---- SELECTED TEXT

Entre o altar e a trincheira
Francisco foi também o papa que se arriscou a caminhar entre tensionamentos: aproximou-se de comunidades LGBTQIA+ ao mesmo tempo em que reafirmava limites doutrinários; falou de “igreja pobre para os pobres”, mas conviveu com as finanças vaticanas; denunciou o mercado, mas não reformou radicalmente a cúria. Foi, ao fim, uma figura em trânsito. Incompleta. Ambígua. Humana.
Como padre, não escondeu sua origem latino-americana — e isso foi decisivo. Trazia nas costas o cheiro de Buenos Aires, de favelas, de silêncio de ditaduras e de complicidades eclesiásticas que marcaram a história argentina. E se, num primeiro momento, sua formação jesuítica nos fazia suspeitar de seu perfil, aos poucos ele mostrou que se fazia herdeiro de Francisco — o santo — e não da Companhia que tantas vezes endossou as fogueiras inquisitoriais da história.
Contra a ortodoxia do medo
Francisco rompeu com a ortodoxia da negação. Trouxe à tona debates abafados:
- a dignidade das pessoas trans;
- o cuidado da criação como missão espiritual;
- a possibilidade de reaproximação inter-religiosa sem anulação da alteridade;
- a crítica à teologia da prosperidade e ao neoliberalismo travestido de fé.

--------

PROBLEMS TO SOLVE.
• a. Provide the original wording of the selected text from "Entre o altar" as far as "inquisitoriais da história.".
• b. I need the selected text continued from the place where it stops.

---- SUPPLIED ENTRIES

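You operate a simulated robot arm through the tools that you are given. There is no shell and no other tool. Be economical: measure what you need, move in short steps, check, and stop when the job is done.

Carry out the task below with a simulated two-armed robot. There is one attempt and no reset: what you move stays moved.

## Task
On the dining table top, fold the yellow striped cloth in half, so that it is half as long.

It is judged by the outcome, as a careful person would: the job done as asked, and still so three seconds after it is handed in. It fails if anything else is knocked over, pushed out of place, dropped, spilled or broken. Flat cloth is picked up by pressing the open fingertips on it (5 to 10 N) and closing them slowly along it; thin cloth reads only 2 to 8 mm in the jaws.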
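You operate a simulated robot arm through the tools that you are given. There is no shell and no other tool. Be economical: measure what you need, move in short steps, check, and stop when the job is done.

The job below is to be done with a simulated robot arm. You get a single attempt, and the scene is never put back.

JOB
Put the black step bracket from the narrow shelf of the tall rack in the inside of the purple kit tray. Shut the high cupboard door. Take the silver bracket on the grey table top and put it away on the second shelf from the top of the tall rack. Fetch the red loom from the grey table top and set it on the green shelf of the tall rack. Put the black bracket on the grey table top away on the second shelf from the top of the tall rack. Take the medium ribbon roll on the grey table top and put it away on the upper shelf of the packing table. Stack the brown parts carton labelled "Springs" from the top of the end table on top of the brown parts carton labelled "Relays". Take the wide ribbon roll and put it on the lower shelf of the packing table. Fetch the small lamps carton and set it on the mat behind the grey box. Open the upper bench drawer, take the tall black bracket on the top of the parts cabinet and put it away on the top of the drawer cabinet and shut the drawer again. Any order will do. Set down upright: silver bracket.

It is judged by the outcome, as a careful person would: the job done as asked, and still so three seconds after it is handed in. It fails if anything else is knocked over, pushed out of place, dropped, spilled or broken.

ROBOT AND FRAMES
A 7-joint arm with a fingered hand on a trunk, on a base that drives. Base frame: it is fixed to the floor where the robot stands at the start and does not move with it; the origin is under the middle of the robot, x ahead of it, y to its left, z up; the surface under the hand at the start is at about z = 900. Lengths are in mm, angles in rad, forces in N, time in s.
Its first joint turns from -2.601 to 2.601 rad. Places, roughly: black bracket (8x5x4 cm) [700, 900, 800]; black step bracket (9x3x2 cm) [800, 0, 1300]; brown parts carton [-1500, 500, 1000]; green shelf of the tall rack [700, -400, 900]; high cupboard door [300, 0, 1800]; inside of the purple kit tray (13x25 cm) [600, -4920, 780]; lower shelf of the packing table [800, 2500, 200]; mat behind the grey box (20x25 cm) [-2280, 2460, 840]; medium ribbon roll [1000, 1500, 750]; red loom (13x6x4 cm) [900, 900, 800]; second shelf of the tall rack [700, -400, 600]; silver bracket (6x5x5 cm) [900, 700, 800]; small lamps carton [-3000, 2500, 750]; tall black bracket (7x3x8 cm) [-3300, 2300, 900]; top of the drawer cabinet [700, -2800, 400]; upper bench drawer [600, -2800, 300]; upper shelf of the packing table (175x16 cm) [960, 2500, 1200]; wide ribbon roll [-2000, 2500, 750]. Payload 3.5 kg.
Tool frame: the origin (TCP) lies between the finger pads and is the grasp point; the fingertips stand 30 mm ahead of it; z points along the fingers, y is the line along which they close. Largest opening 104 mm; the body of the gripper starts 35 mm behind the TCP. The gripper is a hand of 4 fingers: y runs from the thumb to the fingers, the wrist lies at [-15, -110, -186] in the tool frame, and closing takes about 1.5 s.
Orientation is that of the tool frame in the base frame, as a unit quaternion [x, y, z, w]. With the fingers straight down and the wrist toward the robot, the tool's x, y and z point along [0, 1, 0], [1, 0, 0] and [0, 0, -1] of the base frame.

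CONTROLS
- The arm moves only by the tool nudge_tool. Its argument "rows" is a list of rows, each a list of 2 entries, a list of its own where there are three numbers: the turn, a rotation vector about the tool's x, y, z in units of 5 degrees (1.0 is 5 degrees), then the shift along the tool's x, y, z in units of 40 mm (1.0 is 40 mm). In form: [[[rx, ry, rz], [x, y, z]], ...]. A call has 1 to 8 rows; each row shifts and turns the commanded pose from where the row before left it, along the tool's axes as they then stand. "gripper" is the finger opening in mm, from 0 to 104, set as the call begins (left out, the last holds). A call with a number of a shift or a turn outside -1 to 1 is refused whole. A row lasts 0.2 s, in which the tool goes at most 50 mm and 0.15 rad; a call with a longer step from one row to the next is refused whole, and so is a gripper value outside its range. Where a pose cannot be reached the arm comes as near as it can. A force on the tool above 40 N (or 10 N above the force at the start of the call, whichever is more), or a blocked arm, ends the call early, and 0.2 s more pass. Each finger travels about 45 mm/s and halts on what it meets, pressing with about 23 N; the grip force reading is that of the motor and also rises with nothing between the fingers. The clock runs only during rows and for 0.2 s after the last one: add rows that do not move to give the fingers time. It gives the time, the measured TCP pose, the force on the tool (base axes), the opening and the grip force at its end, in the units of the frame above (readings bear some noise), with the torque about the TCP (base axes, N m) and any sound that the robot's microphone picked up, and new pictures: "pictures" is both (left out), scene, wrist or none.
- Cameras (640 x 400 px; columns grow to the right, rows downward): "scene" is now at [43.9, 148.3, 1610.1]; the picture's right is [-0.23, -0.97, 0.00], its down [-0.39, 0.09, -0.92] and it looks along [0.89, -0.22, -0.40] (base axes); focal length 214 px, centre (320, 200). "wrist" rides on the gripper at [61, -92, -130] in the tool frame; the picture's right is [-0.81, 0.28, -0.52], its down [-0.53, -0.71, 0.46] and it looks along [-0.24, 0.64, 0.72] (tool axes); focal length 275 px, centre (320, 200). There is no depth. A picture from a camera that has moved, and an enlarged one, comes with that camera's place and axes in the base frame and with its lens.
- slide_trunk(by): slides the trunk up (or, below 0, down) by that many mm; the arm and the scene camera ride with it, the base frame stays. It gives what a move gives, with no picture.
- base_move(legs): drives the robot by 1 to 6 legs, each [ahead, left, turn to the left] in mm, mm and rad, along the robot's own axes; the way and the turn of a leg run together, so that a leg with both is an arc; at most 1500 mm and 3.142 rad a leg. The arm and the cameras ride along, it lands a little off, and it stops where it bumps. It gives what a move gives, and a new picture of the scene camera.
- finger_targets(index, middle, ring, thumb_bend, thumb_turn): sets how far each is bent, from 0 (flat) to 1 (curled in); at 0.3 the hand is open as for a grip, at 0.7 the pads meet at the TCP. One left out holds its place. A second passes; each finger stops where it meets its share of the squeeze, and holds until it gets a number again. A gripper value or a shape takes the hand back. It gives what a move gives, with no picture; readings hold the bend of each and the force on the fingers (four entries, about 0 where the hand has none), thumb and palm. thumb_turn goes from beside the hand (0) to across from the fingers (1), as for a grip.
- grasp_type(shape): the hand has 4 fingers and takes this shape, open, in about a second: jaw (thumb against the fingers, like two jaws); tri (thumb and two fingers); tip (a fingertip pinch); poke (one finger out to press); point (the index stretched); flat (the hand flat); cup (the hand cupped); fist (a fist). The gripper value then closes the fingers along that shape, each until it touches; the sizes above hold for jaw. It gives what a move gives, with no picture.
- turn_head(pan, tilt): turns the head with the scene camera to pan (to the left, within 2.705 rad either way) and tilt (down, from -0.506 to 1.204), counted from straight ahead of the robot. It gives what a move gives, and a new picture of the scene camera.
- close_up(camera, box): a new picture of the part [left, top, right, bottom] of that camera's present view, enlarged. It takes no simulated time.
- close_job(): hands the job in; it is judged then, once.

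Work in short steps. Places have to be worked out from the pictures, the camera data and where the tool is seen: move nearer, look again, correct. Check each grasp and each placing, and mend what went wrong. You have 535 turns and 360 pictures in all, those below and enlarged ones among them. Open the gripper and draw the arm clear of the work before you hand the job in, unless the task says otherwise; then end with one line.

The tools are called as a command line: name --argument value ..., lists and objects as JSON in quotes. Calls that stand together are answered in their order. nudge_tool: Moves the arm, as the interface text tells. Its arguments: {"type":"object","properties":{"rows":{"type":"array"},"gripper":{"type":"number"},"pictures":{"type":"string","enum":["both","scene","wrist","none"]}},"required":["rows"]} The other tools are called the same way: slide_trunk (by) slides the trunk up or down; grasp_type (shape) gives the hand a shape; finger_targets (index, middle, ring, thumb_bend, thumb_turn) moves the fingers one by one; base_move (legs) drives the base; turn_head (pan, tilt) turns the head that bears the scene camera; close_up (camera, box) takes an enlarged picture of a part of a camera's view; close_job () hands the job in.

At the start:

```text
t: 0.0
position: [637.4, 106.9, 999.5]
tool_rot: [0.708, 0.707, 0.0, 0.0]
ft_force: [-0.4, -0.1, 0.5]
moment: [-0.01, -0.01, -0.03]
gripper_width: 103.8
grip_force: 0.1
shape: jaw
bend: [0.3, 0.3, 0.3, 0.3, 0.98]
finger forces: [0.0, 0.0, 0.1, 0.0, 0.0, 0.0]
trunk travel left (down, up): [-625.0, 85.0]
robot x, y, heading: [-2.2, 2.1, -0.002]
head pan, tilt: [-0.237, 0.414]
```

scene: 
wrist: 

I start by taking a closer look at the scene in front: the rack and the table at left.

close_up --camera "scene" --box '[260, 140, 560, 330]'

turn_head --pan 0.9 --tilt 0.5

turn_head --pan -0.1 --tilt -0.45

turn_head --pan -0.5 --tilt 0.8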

--------

RESULTS FOR THE EXERCISE.
• a.
Entre o altar e a trincheira
Francisco foi também o papa que se arriscou a caminhar entre tensionamentos: aproximou-se de comunidades LGBTQIA+ ao mesmo tempo em que reafirmava limites doutrinários; falou de “igreja pobre para os pobres”, mas conviveu com as finanças vaticanas; denunciou o mercado, mas não reformou radicalmente a cúria. Foi, ao fim, uma figura em trânsito. Incompleta. Ambígua. Humana.
Como padre, não escondeu sua origem latino-americana — e isso foi decisivo. Trazia nas costas o cheiro de Buenos Aires, de favelas, de silêncio de ditaduras e de complicidades eclesiásticas que marcaram a história argentina. E se, num primeiro momento, sua formação jesuítica nos fazia suspeitar de seu perfil, aos poucos ele mostrou que se fazia herdeiro de Francisco — o santo — e não da Companhia que tantas vezes endossou as fogueiras inquisitoriais da história.

• b.
Sua postura incomodou. Irritou setores conservadores. Suscitou “profecias” de catástrofe (que já estão de novo sendo alimentadas com sua morte). Mas talvez o que mais tenha feito foi nos lembrar de que o Evangelho é anúncio, não ameaça. Que o altar precisa cheirar a povo, não a perfume. Que autoridade não combina com arrogância.
E agora?
Com a morte de Francisco, o mundo assiste à convocação de um novo conclave. E como sempre, paira a pergunta: avançaremos no caminho da escuta, ou recuaremos à dogmática do medo?
Francisco não foi o papa das reformas radicais — mas foi o papa do gesto.
Não ficou conhecido por grandes documentos — mas pelas pequenas visitas.
Não redescobriu o cristianismo — mas nos lembrou que a santidade talvez esteja em lavar os pés.
Seus críticos o acusaram de populismo, de relativismo, de fraqueza doutrinária.
Mas talvez ele tenha apenas escolhido ser pastor antes de ser teólogo.
E isso, numa igreja marcada pela institucionalização da indiferença,
— já é uma revolução.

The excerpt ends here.